> WORK INSTRUCTIONS
From the first line of the data below, copy each line up to the one containing "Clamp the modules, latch", and include that line too.

##### RECORDED DATA #####

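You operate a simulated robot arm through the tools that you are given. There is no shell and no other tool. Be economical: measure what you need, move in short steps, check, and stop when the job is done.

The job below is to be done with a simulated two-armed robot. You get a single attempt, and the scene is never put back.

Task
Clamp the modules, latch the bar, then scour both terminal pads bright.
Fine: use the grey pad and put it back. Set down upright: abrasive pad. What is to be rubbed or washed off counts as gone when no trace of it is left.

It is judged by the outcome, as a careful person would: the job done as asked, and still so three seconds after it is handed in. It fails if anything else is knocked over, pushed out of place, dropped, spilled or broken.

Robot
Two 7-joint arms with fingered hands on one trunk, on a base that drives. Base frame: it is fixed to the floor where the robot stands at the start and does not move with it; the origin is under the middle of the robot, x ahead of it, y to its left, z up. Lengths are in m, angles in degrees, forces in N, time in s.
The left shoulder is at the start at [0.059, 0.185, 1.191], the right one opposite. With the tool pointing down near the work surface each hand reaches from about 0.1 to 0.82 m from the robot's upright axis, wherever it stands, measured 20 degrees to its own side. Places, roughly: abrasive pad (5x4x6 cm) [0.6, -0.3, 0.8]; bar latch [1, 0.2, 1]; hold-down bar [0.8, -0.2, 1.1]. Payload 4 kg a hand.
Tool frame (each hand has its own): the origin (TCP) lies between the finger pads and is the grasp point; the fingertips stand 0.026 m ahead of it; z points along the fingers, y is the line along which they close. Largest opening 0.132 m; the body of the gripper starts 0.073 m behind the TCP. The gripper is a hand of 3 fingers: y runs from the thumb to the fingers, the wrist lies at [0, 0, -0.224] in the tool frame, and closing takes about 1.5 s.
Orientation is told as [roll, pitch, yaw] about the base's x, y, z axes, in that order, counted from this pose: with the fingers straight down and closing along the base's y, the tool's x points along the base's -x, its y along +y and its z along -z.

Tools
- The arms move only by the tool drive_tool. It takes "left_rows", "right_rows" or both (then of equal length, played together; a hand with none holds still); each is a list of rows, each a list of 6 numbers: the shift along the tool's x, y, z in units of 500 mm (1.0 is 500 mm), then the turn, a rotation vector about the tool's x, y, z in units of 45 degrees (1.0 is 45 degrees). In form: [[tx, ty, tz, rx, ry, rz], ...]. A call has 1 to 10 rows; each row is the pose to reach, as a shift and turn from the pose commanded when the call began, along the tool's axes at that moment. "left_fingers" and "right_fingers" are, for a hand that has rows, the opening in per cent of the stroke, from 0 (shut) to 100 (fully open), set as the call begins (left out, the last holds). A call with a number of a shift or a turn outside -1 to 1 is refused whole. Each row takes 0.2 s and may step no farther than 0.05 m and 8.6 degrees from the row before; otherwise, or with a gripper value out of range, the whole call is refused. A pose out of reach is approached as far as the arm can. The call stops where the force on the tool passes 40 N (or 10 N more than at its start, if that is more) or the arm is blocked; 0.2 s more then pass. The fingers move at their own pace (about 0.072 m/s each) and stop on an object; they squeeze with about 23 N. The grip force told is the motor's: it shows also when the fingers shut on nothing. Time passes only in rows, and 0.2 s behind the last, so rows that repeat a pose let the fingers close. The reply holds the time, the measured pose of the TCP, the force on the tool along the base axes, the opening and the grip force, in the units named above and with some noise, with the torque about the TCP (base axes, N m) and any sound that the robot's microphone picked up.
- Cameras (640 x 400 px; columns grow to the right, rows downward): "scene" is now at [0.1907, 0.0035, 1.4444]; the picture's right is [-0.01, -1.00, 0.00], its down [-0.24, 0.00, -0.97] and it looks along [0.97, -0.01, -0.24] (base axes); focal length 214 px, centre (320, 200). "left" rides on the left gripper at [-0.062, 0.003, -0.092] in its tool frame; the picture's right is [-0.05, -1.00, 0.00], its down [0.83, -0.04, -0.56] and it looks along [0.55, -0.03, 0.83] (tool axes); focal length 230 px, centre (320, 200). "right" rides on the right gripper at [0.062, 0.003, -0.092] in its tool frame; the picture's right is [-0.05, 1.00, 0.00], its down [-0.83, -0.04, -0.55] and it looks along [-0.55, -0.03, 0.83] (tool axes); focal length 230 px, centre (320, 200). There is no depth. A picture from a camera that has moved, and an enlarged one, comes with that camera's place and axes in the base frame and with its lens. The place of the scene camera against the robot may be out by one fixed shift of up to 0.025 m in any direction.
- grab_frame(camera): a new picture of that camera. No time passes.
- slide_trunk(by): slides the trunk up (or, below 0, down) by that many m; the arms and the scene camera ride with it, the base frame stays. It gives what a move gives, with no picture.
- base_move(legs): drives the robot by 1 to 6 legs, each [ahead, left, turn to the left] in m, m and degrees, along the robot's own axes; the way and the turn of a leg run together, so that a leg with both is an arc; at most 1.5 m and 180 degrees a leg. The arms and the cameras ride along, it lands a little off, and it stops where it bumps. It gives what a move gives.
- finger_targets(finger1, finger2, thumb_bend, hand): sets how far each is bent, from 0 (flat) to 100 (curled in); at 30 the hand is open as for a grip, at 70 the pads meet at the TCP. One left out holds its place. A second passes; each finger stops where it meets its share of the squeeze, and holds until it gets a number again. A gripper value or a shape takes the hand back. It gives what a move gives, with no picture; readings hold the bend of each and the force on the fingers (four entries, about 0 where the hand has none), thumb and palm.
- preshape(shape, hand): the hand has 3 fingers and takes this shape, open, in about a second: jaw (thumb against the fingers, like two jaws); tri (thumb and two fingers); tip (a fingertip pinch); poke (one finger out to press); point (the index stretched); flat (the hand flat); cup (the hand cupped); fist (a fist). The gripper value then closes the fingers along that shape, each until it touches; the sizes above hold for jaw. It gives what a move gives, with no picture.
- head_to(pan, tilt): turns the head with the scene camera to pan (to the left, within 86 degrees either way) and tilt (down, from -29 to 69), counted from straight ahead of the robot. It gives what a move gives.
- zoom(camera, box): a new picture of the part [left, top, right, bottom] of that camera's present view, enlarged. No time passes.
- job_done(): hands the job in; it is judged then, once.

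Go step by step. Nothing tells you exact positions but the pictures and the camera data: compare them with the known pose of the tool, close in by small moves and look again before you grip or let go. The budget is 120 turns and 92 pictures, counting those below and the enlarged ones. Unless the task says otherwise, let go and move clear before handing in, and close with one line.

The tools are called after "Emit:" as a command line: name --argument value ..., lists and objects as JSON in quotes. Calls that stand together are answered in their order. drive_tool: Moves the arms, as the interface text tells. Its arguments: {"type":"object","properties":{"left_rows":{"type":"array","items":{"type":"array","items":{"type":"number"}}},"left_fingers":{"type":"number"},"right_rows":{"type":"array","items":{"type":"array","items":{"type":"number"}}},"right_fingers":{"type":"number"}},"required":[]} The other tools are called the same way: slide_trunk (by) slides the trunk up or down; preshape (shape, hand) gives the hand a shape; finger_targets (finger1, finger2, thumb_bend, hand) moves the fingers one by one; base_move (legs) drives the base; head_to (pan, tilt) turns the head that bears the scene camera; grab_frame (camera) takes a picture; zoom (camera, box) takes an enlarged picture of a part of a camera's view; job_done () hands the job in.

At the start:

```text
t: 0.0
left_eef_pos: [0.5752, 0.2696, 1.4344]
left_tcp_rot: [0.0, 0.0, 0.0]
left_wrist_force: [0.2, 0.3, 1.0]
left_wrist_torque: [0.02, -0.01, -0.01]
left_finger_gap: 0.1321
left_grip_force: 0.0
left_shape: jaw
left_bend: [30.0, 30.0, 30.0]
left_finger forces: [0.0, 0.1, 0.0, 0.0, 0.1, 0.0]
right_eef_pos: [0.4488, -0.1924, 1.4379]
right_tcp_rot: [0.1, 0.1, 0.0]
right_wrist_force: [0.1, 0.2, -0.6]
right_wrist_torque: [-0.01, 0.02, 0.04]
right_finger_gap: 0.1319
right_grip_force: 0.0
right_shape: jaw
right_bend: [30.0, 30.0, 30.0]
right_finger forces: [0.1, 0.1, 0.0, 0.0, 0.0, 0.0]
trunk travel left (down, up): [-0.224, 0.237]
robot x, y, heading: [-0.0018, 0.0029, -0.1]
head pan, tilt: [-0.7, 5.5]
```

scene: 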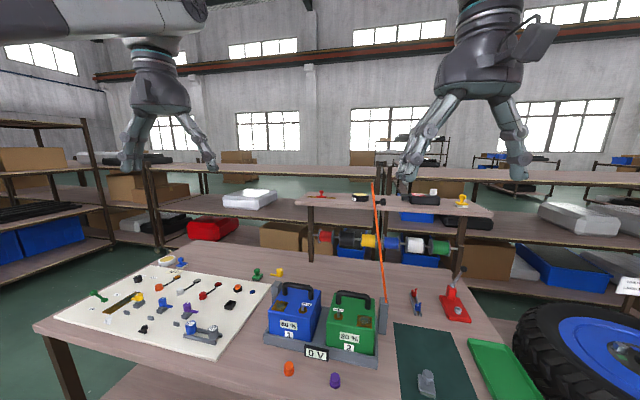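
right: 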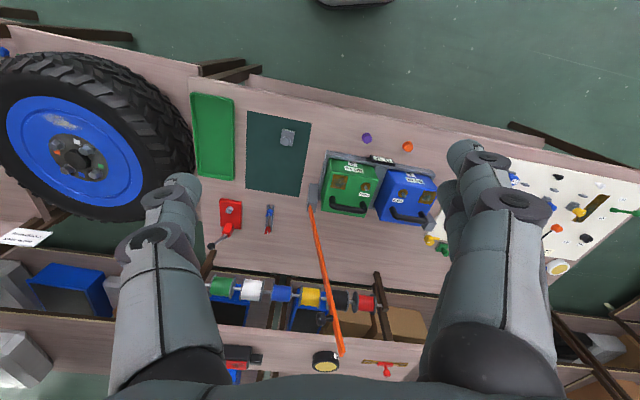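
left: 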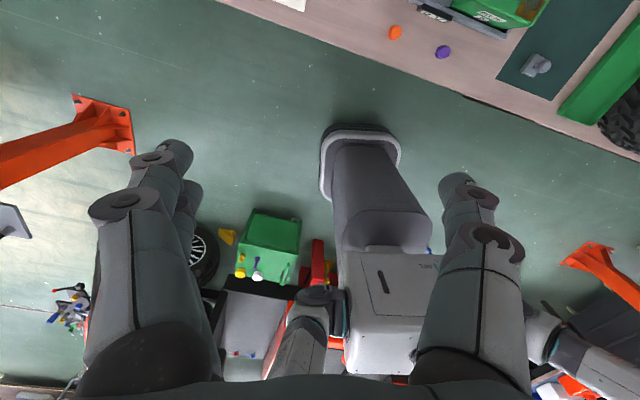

#####

> EXERCISE OUTPUT
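You operate a simulated robot arm through the tools that you are given. There is no shell and no other tool. Be economical: measure what you need, move in short steps, check, and stop when the job is done.

The job below is to be done with a simulated two-armed robot. You get a single attempt, and the scene is never put back.

Task
Clamp the modules, latch the bar, then scour both terminal pads bright.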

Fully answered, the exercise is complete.